The Roosevelt quote is really about self-esteem. Inferior and superior are states of self-esteem. And it’s true, if you have high self-esteem then you will not easily be taken down a notch by those who wish you challenge you. But the quote implies that self-esteem is something you can decide. Is that so?

The quote also raises the question: is someone with high self-esteem impervious to hurt? Should they be? What does that do to a person who is unable to feel hurt? Maybe there are times in our lives where we should be hurt, so we don’t get too ahead of ourselves. Just sayin’.

Then we have the Louis C.K. quote, which seems to me more about having empathy for those you’ve hurt no matter if their hurt is justified in your eyes. Since you are the one that caused the pain, your acknowledgement of it might be the only thing that can undo it, so it is your moral duty to do so. It has nothing to do with you and everything to do with them. It’s a bit of a lofty idea, to expect everyone to cave so easily to those they have hurt when there was a reason – maybe even a valid one – to do it in the first place. But let’s say he’s talking about the hurt one inadvertently causes.
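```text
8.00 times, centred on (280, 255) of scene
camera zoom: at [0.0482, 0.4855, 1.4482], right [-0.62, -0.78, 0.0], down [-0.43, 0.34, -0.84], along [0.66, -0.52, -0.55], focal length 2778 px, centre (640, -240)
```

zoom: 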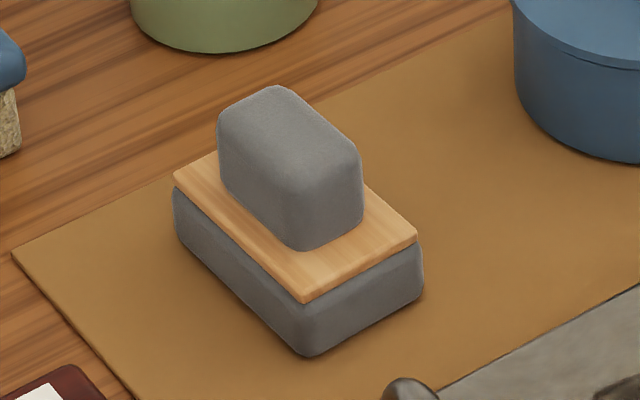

Context in light of recent events (refusing the address the allegations of the women who felt violated) gives this a little…hypocritical edge.

BUT WAIT. Upon further investigation, this quote is from season 5 episode 3 of Louis, where his character has to draw the line with a friend whose roughhousing goes too far, admit his friend’s protests:

“You’re hitting me and you’re physically hurting me and that’s where I have to draw the line. I’m telling you that it hurt and you don’t get to deny that. When a person tells you that you hurt them, you don’t get to decide that you didn’t.”

Goddamnit, it’s PHYSICAL pain he’s talking about!! Will I ever read a quote properly out of context?!